======== Extracted entries ========
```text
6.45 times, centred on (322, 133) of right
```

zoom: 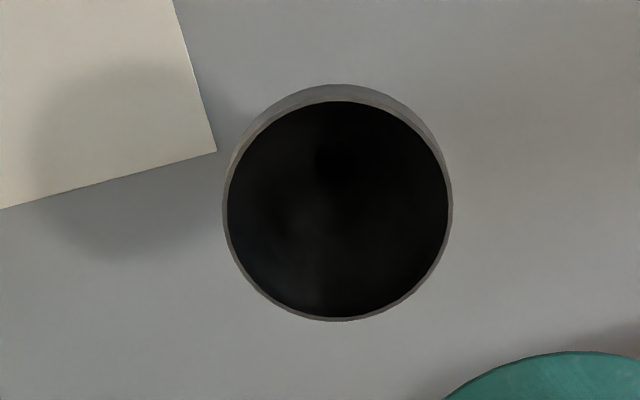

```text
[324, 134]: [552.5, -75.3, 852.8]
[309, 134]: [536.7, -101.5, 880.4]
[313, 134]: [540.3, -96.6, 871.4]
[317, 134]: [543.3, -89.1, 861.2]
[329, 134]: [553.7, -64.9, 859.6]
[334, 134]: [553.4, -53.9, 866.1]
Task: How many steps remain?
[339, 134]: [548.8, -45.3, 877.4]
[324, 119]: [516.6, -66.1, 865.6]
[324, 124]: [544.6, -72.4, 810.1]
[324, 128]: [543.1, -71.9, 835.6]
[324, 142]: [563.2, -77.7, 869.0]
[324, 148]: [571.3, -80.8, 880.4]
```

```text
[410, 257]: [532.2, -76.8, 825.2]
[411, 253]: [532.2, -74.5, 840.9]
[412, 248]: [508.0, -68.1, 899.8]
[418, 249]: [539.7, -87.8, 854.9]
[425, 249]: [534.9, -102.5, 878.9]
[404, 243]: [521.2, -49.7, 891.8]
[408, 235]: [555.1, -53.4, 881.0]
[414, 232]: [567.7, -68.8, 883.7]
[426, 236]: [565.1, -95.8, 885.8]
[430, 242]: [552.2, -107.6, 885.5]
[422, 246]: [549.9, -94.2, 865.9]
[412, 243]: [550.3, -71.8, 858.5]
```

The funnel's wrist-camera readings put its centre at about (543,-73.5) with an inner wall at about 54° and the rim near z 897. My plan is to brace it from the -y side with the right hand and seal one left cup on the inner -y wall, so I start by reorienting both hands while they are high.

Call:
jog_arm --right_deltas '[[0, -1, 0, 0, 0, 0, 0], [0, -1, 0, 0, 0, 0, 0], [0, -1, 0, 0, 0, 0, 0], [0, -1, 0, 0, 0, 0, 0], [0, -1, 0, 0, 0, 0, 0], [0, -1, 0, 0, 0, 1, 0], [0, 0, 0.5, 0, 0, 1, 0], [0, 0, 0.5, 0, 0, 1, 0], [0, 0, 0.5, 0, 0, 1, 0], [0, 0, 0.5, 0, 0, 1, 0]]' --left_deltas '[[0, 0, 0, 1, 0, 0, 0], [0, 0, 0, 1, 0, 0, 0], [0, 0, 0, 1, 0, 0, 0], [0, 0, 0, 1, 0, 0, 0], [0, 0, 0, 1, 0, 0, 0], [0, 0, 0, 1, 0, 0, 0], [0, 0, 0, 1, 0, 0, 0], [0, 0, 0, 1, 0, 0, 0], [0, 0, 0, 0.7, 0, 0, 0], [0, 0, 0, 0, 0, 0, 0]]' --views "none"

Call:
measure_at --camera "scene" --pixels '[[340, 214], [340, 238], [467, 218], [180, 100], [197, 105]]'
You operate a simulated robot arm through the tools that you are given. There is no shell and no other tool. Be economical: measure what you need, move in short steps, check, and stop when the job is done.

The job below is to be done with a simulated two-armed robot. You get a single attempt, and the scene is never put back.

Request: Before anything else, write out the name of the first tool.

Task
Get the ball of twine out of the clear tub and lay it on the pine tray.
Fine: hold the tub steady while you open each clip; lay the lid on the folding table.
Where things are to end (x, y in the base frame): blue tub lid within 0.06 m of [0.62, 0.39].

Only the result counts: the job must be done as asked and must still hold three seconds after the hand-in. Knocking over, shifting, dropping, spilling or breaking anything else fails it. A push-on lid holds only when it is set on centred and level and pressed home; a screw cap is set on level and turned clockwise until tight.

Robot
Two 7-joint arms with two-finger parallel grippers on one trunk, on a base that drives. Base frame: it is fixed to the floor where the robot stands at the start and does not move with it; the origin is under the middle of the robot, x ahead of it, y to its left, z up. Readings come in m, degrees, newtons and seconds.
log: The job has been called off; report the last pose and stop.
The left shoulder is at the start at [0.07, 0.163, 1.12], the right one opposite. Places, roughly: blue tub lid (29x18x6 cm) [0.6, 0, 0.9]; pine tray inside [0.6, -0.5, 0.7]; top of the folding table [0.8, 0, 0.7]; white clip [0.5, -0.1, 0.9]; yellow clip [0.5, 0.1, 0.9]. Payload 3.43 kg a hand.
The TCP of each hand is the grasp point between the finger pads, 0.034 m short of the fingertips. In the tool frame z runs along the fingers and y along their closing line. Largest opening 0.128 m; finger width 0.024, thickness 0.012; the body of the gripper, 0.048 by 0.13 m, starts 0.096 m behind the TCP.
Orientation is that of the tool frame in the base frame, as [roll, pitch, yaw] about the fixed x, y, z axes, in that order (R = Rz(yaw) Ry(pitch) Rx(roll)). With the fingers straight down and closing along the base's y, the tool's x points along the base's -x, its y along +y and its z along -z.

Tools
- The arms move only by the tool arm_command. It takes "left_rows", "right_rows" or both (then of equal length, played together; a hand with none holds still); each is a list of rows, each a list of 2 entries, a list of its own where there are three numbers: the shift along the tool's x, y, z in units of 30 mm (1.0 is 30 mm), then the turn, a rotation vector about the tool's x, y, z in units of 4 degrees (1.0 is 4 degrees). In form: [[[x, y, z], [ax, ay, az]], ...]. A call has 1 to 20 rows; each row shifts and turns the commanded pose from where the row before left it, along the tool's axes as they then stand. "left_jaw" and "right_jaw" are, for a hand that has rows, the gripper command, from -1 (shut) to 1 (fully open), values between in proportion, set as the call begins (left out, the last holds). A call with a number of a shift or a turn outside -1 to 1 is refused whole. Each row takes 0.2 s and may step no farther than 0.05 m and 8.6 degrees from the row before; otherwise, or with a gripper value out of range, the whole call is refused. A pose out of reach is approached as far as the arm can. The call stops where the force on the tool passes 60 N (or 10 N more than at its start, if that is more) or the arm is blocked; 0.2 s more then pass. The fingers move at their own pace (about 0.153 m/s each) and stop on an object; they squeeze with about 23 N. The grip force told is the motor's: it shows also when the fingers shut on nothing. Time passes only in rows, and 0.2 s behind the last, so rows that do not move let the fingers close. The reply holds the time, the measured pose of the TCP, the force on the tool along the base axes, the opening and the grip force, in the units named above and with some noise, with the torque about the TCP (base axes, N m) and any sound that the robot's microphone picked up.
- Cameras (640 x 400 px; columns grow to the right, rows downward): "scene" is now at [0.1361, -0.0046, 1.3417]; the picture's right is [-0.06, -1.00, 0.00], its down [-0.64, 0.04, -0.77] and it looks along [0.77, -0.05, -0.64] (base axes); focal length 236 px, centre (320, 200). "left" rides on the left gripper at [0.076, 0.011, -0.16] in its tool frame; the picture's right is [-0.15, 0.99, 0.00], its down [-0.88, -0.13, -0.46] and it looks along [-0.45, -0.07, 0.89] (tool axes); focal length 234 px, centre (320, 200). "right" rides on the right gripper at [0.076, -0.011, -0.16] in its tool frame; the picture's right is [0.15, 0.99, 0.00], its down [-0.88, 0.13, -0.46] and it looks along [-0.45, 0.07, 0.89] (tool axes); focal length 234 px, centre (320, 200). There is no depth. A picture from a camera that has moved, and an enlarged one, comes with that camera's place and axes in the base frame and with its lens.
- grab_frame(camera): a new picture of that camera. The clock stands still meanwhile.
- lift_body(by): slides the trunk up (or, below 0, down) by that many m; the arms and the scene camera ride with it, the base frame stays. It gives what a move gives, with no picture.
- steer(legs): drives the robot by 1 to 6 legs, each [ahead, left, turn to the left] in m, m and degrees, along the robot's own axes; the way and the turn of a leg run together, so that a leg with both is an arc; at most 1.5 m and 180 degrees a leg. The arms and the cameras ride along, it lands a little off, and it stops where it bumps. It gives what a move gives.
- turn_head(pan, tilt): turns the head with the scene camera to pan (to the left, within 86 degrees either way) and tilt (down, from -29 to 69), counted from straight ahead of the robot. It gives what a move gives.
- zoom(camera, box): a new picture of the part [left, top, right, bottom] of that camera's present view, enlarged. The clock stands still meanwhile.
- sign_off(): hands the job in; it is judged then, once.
========
_Problem description_. Count each line with "trunk" in it and report that figure by itself.

_Answer to this task_. 2